*SUPPLIED PASSAGE*:
Create a Healthy, Green Home for Your Bundle of Joy

When you’re expecting a new baby, designing and creating the perfect nursery is on the top of your to-do list. There are lots of decisions to make and one of the most important factors to keep in mind is creating a healthy environment. Eco-conscious parents can start protecting their new bundle of joy before he or she is born by selecting products that are healthy and green. With the brand-new, innovative Peaceful Nursery iPhone app, everything you need to know about designing and creating a healthy and eco-friendly nursery is right at your fingertips.

To guide expecting moms and dads in the right direction, The Peaceful Nursery – offer the following seven suggestions for making your nursery green and healthy:

1. Clean With All Natural Cleaning Products: A study by the Environmental Protection Agency found that pollution inside a home could be two to five times higher than outside the home, even in large, industrialized cities. Household cleaning products are one of the causes of indoor air pollution. Many household cleaning products contain chemicals such as ammonia and phenol, which can irritate your skin and lungs, and can cause headaches. All-natural cleaning products are widely available in stores these days, but you can also make your own using ingredients such as white vinegar and baking powder.

*CHALLENGE 1*:
Please write the supplied passage out a second time.

*DATASET SECTION*:
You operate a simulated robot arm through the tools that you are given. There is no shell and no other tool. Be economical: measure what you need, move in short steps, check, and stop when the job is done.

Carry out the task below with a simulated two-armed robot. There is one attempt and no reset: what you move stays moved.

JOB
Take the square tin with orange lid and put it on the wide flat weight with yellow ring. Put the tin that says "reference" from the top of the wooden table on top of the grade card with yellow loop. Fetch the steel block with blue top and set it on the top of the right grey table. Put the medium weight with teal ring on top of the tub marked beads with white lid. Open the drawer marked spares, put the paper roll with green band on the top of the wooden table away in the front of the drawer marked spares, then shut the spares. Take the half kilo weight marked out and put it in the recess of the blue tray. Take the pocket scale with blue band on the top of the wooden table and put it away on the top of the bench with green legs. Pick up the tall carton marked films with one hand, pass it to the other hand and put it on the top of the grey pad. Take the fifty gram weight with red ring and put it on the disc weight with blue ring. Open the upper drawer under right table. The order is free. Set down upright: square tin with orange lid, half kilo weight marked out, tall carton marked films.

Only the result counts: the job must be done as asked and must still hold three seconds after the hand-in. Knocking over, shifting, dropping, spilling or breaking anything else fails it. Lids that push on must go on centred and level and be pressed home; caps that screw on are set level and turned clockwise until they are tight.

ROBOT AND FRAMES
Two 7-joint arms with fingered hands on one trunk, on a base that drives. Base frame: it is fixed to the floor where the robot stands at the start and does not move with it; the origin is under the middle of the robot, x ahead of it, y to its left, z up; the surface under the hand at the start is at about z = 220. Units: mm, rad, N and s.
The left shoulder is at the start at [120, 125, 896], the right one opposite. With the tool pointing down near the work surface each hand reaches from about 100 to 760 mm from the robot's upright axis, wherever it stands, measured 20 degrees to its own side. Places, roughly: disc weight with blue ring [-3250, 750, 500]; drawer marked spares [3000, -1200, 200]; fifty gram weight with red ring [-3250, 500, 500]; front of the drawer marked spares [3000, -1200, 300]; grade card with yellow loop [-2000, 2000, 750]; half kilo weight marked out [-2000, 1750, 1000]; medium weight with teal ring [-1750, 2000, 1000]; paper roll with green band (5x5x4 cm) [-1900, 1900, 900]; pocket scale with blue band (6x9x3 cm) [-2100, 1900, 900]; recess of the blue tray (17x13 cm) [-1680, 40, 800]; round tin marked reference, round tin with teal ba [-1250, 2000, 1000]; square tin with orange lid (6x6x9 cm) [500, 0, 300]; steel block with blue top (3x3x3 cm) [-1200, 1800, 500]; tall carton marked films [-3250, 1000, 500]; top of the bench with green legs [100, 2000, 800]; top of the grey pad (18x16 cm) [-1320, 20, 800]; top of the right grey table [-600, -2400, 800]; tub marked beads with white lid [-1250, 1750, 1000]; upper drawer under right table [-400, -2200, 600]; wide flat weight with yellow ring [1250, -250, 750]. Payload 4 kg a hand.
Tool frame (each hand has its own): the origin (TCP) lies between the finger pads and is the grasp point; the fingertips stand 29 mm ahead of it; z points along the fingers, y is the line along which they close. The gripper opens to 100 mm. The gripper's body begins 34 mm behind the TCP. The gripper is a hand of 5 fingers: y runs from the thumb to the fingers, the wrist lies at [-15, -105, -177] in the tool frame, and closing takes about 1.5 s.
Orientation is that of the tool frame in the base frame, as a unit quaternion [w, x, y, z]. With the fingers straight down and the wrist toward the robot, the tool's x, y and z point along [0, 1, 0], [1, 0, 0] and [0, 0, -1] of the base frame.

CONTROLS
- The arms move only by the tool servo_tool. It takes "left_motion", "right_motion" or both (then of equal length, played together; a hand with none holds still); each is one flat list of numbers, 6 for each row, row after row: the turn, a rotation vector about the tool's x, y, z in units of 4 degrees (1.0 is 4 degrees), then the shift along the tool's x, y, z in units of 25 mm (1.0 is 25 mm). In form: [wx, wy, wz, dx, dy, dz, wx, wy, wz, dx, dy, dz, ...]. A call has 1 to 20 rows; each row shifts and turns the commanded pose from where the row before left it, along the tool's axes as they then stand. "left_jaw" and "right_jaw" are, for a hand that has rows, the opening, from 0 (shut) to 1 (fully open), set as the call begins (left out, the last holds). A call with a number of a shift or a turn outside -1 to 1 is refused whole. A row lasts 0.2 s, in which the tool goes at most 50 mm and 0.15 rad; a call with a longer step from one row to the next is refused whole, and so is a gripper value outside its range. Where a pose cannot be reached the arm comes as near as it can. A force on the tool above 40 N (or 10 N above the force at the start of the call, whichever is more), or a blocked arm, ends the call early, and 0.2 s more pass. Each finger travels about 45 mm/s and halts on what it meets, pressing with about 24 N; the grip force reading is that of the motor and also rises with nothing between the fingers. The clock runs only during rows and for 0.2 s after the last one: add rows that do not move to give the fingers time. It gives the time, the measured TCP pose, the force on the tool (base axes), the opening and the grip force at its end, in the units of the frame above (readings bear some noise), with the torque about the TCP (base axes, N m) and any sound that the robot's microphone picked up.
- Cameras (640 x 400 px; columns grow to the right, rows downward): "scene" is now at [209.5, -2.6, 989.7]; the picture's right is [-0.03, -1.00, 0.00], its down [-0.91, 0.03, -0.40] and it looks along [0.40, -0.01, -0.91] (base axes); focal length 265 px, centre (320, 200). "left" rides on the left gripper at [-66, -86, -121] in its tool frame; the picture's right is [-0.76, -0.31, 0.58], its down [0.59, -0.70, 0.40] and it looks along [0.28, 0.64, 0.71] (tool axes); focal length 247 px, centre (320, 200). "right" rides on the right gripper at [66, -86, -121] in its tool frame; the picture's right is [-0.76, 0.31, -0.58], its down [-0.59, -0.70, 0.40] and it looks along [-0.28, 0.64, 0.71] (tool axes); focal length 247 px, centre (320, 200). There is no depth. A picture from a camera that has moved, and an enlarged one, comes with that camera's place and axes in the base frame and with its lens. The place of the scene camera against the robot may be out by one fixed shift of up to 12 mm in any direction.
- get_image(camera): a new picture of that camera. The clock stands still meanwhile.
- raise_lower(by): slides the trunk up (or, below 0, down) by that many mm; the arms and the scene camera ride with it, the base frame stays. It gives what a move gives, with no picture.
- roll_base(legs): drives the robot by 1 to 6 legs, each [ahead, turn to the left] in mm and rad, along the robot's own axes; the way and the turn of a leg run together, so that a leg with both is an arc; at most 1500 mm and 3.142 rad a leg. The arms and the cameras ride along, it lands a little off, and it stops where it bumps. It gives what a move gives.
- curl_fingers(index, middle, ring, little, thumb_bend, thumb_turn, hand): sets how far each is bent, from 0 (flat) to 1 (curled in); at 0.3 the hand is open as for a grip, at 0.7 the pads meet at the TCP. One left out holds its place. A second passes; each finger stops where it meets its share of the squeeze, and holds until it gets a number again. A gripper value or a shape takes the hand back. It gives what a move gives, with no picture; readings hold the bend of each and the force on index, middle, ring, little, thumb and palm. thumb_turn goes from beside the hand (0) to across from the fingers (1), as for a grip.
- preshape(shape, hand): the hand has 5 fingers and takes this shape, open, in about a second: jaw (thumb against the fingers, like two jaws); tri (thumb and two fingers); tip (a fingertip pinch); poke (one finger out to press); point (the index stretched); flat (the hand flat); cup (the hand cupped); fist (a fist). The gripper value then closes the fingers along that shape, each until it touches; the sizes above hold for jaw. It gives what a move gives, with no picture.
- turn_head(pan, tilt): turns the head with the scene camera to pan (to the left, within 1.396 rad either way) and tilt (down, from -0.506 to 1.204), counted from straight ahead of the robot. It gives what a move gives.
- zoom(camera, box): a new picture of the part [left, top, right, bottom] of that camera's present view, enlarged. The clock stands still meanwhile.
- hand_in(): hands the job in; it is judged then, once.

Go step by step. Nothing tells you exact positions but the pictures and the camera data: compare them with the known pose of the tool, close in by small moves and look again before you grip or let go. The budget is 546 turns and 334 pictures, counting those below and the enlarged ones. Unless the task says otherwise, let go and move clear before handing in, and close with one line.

*CHALLENGE 2*:
Give back, word for word, only the lines above from the line holding "- Cameras (640" to the line holding "- roll_base(legs): drives", both included. Use JSON: a list with one string for each line that is not empty.

*SOLUTION 1*:
Create a Healthy, Green Home for Your Bundle of Joy

When you’re expecting a new baby, designing and creating the perfect nursery is on the top of your to-do list. There are lots of decisions to make and one of the most important factors to keep in mind is creating a healthy environment. Eco-conscious parents can start protecting their new bundle of joy before he or she is born by selecting products that are healthy and green. With the brand-new, innovative Peaceful Nursery iPhone app, everything you need to know about designing and creating a healthy and eco-friendly nursery is right at your fingertips.

To guide expecting moms and dads in the right direction, The Peaceful Nursery – offer the following seven suggestions for making your nursery green and healthy:

1. Clean With All Natural Cleaning Products: A study by the Environmental Protection Agency found that pollution inside a home could be two to five times higher than outside the home, even in large, industrialized cities. Household cleaning products are one of the causes of indoor air pollution. Many household cleaning products contain chemicals such as ammonia and phenol, which can irritate your skin and lungs, and can cause headaches. All-natural cleaning products are widely available in stores these days, but you can also make your own using ingredients such as white vinegar and baking powder.

*SOLUTION 2*:
[
  "- Cameras (640 x 400 px; columns grow to the right, rows downward): \"scene\" is now at [209.5, -2.6, 989.7]; the picture's right is [-0.03, -1.00, 0.00], its down [-0.91, 0.03, -0.40] and it looks along [0.40, -0.01, -0.91] (base axes); focal length 265 px, centre (320, 200). \"left\" rides on the left gripper at [-66, -86, -121] in its tool frame; the picture's right is [-0.76, -0.31, 0.58], its down [0.59, -0.70, 0.40] and it looks along [0.28, 0.64, 0.71] (tool axes); focal length 247 px, centre (320, 200). \"right\" rides on the right gripper at [66, -86, -121] in its tool frame; the picture's right is [-0.76, 0.31, -0.58], its down [-0.59, -0.70, 0.40] and it looks along [-0.28, 0.64, 0.71] (tool axes); focal length 247 px, centre (320, 200). There is no depth. A picture from a camera that has moved, and an enlarged one, comes with that camera's place and axes in the base frame and with its lens. The place of the scene camera against the robot may be out by one fixed shift of up to 12 mm in any direction.",
  "- get_image(camera): a new picture of that camera. The clock stands still meanwhile.",
  "- raise_lower(by): slides the trunk up (or, below 0, down) by that many mm; the arms and the scene camera ride with it, the base frame stays. It gives what a move gives, with no picture.",
  "- roll_base(legs): drives the robot by 1 to 6 legs, each [ahead, turn to the left] in mm and rad, along the robot's own axes; the way and the turn of a leg run together, so that a leg with both is an arc; at most 1500 mm and 3.142 rad a leg. The arms and the cameras ride along, it lands a little off, and it stops where it bumps. It gives what a move gives."
]